SELECTED PASSAGE
[START]

Di seguito l’intervista a Nikos Romanòs:

Raccontaci in poche parole la vicenda dei permessi di studio che ti spettano di diritto, dopo la normativa approvata in seguito al tuo sciopero della fame del novembre/dicembre 2014.

E’ andata così: ho superato un terzo degli esami, come stabilito dalla normativa in questione, e ho fatto domanda per il permesso. Da quel momento in poi è iniziato il teatro dell’assurdo. Il consiglio del carcere non ha ritenuto valida la richiesta perché non è stato emanato nessun decreto ministeriale e ha così rimandato la domanda al giudice di corte d’appello Eftikis Nikòpoulos, sulla base della legge precedente. Nikòpoulos ha dato una risposta negativa perché non è stato pubblicato il decreto ministeriale e non può entrare nel merito dei contenuti della richiesta dal momento che, qualora approvata, la normativa abrogherebbe la legge precedente. Sulla base della decisione di Nikòpoulos, il consiglio del carcere ha rigettato la domanda e, di conseguenza, l’obiezione alla richiesta è ufficiale.

[END]

SUPPLIED INFORMATION
[START]

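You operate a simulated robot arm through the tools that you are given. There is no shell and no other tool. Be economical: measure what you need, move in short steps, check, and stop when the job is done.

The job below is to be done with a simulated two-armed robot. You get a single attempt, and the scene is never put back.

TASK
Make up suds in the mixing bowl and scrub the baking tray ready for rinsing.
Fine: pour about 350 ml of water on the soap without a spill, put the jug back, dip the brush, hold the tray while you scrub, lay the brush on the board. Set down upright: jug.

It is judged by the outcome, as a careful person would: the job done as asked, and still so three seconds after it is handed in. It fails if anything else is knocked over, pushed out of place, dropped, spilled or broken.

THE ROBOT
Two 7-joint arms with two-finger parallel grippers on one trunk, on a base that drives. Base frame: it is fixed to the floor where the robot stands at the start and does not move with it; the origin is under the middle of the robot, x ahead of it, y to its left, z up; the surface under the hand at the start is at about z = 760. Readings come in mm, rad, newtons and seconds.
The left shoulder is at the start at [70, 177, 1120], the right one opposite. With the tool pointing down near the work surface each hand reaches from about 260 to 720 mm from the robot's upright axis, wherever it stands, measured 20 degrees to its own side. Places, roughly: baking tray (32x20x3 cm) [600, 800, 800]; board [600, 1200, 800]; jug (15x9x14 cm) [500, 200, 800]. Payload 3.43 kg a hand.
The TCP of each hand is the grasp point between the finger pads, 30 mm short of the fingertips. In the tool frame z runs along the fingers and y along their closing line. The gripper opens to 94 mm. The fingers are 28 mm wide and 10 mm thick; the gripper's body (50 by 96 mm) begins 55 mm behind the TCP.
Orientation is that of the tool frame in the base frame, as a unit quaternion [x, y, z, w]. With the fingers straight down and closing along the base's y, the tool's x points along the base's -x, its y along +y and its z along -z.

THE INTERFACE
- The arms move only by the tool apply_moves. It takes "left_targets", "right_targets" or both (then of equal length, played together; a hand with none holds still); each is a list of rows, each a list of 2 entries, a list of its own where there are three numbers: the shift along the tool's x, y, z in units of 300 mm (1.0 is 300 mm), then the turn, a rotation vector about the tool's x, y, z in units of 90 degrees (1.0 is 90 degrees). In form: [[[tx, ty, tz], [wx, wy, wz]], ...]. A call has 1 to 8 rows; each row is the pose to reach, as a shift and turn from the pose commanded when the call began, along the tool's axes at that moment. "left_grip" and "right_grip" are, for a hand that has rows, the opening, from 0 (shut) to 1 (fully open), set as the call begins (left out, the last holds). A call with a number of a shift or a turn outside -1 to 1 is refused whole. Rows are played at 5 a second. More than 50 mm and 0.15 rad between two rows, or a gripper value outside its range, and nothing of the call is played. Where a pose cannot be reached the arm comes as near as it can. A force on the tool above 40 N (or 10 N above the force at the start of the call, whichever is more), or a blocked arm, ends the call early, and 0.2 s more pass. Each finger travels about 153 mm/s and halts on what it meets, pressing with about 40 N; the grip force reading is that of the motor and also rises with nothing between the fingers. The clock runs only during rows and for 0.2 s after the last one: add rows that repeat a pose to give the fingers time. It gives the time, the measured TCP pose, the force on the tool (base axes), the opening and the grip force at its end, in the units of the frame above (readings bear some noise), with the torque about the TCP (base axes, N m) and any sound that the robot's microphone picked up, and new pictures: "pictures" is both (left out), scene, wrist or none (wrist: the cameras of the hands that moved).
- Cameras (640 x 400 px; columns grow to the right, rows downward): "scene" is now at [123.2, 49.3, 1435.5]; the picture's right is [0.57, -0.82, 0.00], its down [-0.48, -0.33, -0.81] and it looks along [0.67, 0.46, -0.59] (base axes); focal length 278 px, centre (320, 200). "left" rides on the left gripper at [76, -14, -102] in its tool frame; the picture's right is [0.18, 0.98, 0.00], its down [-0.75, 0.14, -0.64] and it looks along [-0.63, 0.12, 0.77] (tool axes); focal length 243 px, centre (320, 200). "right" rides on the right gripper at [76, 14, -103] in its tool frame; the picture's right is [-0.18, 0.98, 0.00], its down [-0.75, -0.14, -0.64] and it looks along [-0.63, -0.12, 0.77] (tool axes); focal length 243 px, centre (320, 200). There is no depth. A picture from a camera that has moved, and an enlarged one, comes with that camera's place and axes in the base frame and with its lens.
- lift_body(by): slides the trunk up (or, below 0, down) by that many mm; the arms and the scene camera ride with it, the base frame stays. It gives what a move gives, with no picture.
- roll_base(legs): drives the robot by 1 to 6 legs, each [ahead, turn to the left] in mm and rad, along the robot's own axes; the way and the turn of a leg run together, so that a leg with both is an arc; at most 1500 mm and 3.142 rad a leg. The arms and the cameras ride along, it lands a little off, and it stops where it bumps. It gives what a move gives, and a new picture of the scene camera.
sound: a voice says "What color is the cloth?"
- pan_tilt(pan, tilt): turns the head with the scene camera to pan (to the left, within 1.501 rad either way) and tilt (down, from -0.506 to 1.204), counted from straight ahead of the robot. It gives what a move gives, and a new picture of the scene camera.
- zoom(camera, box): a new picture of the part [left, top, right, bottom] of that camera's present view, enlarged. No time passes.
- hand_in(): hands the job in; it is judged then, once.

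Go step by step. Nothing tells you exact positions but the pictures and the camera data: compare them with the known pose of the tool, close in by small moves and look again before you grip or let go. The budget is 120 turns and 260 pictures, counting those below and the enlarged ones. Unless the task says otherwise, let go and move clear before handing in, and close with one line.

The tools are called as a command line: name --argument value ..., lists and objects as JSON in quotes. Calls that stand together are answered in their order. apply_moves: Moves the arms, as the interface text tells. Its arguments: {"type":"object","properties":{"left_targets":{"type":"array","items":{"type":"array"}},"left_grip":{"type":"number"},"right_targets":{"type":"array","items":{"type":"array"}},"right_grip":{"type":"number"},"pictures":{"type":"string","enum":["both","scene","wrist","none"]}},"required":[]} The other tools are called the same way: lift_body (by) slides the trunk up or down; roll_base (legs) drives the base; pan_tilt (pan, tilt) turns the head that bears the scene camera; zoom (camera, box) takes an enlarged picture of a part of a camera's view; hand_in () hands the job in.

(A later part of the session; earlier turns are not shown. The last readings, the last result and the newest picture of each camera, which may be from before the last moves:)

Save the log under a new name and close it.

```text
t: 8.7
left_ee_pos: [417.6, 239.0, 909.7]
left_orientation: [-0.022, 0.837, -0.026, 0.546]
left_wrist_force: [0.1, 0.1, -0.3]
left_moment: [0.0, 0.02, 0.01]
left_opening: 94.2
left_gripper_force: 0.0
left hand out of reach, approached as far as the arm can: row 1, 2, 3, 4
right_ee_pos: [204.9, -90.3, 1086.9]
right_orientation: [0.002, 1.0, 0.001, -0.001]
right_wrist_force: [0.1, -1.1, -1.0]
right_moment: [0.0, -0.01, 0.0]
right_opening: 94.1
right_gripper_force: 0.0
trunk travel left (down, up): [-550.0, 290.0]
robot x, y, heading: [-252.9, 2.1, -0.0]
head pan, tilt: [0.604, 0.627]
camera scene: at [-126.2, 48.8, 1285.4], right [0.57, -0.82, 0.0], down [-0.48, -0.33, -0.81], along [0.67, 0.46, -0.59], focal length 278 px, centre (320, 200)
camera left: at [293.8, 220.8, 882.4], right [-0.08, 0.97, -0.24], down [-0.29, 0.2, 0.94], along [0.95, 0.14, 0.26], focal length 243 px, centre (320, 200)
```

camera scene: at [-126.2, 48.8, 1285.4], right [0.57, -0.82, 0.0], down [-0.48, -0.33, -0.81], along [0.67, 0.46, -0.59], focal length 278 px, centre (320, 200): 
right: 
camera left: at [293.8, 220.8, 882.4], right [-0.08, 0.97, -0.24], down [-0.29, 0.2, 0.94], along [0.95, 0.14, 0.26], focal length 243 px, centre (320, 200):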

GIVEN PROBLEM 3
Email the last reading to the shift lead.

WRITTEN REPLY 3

[END]

GIVEN PROBLEM 1
Transcribe the selected passage beginning at "Raccontaci in poche". Stop after "del novembre/dicembre 2014.".
GIVEN PROBLEM 2
Give the continuation of the selected passage.

WRITTEN REPLY 1
Raccontaci in poche parole la vicenda dei permessi di studio che ti spettano di diritto, dopo la normativa approvata in seguito al tuo sciopero della fame del novembre/dicembre 2014.

WRITTEN REPLY 2
Di fronte a queste misure Syriza, che durante lo sciopero della fame ha fatto campagna elettorale e ha sfruttato politicamente senza farsi scrupoli le persone del multiforme movimento di solidarietà, ha fatto come Ponzio Pilato, proprio come i suoi predecessori. Certamente non c’è da stupirci, dal momento che parliamo di politici, quindi di camaleontici ruffiani approfittatori, politicanti, opportunisti e ipocriti di professione, che hanno semplicemente vestito per un po’ di tempo i panni dei filantropi per perseguire scopi politici precisi. Chiaramente ci sono dei motivi anche più seri, ma di questo ne parlerò eventualmente nella prossima risposta. Rispetto agli sviluppi del mio caso, teoricamente dovrebbe essere approvata dal parlamento la delibera perché la normativa venga applicata, ma non mi pare ci siano molte possibilità che ciò avvenga.

Ritieni che dietro alle “dilazioni” rispetto alla questione del braccialetto ci siano degli scopi politici o un qualche tipo di rivalsa nei tuoi confronti?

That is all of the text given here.